UK Report: PIP Breast Implants Not Toxic, But Have High Rupture Rates
PIP breast implants do not cause cancer, according to a new study by the British Department of Health.
These implants—which were filled with industrial-grade silicone—are not toxic, but they do have higher-than-average rupture rates when compared with other silicone gel-filled implants. If and when the PIP implants rupture, women may suffer irritation and swelling of the lymph nodes, but will not have any significant lasting health effects.
An estimated 300,000 women in 65 countries received breast implants from the now defunct company, Poly Implant Prothèse (PIP). The implants were banned in 2010, and the company went bankrupt later that year. These implants were never approved for sale in the US, but several US doctors have removed PIP implants from women who received them in other countries.
The new report was conducted by Bruce Keogh, the medical director of Britain's National Health Service. He analyzed data on 240,000 breast implants from different manufacturers given to 130,000 women in England as well as information from other countries including France and Australia.
The British Association of Aesthetic Plastic Surgeons (BAAPS) lauds the new report.

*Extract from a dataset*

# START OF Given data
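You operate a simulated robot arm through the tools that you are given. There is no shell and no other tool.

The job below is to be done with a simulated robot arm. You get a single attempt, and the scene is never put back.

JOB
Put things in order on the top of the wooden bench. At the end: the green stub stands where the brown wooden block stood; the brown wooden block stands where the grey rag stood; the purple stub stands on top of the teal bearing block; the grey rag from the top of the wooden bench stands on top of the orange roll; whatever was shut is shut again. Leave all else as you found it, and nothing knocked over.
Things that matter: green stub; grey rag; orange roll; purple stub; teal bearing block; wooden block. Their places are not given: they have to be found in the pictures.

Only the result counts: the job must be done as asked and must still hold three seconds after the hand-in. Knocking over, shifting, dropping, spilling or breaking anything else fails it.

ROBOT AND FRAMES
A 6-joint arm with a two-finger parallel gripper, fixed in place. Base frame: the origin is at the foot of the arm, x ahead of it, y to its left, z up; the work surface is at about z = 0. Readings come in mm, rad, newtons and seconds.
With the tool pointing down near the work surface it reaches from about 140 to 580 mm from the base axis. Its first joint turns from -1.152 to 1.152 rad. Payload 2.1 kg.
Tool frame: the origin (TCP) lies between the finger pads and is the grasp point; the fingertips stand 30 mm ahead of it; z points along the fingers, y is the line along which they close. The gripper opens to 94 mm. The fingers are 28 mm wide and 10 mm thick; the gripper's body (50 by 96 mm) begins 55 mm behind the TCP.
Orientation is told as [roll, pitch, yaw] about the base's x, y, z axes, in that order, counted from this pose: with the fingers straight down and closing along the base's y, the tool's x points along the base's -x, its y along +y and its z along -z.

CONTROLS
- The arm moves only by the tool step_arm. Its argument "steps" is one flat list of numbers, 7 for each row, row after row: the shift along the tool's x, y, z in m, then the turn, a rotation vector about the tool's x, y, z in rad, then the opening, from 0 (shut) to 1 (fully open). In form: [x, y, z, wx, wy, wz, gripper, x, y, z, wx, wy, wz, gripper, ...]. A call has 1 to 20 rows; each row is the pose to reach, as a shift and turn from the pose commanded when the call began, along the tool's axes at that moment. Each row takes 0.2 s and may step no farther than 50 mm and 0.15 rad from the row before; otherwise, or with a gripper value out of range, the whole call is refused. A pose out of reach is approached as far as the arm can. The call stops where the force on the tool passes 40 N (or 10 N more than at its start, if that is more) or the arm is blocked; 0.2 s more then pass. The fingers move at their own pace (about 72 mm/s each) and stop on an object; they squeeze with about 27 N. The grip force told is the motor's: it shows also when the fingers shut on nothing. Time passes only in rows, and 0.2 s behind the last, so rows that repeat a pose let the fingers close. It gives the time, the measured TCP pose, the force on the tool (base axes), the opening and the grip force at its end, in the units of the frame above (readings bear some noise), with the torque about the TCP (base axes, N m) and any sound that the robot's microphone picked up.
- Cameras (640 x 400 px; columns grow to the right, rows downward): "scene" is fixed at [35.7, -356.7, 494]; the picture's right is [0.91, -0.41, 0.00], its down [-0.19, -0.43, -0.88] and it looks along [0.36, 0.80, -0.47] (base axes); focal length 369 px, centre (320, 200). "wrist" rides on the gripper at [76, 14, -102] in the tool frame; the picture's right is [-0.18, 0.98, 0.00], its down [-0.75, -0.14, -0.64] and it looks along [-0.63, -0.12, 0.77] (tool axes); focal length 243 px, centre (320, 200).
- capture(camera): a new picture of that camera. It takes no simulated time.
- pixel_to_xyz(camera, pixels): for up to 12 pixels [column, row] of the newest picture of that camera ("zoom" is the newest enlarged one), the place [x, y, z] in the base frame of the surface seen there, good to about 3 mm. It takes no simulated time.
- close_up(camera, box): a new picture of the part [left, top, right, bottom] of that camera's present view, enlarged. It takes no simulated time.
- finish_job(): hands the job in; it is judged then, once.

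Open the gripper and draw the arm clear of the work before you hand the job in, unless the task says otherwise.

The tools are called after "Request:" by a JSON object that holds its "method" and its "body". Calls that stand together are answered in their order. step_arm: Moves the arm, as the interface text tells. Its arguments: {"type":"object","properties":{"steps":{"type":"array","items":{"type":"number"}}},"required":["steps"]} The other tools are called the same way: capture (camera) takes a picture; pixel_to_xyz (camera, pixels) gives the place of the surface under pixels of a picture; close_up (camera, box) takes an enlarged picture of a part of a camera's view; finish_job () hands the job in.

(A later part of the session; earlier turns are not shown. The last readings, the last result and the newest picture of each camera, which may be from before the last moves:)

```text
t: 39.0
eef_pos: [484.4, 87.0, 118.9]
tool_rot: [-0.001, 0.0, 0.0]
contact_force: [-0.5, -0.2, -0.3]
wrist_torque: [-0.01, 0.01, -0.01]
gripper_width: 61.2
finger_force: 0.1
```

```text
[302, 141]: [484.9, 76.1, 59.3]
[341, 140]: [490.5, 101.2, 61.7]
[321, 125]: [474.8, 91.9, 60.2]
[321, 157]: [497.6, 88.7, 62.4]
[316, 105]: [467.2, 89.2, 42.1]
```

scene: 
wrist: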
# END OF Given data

"Despite rigorous testing showing no long-term danger to human health from the individual chemicals in the gel, the fact remains that PIPs are significantly more likely to rupture and leak and, therefore, cause physical reactions in an unacceptable proportion of the patients, says BAAPS President Fazel Fatah in a press release. “Any and all women should be given the option to discuss their individual needs and should be fully supported by their provider whatever their choice, removal or monitoring, [and] we fully support the report's conclusions that all providers who implanted PIPs have a responsibility to proactively share with their patients objective and up-to-date information about the risks to their health so they can make an informed decision on the removal of their implants."
Affected countries differ in how they treat women with the PIP implants, and who should foot the bill. German medical groups recommended that women seek nonurgent removal of the implants. France has said it will pay for some 30,000 French women to have their PIP implants removed. The UK government has agreed to remove any implants put in by the National Health Service, but said women who had the surgery done privately should have those clinics remove their implants.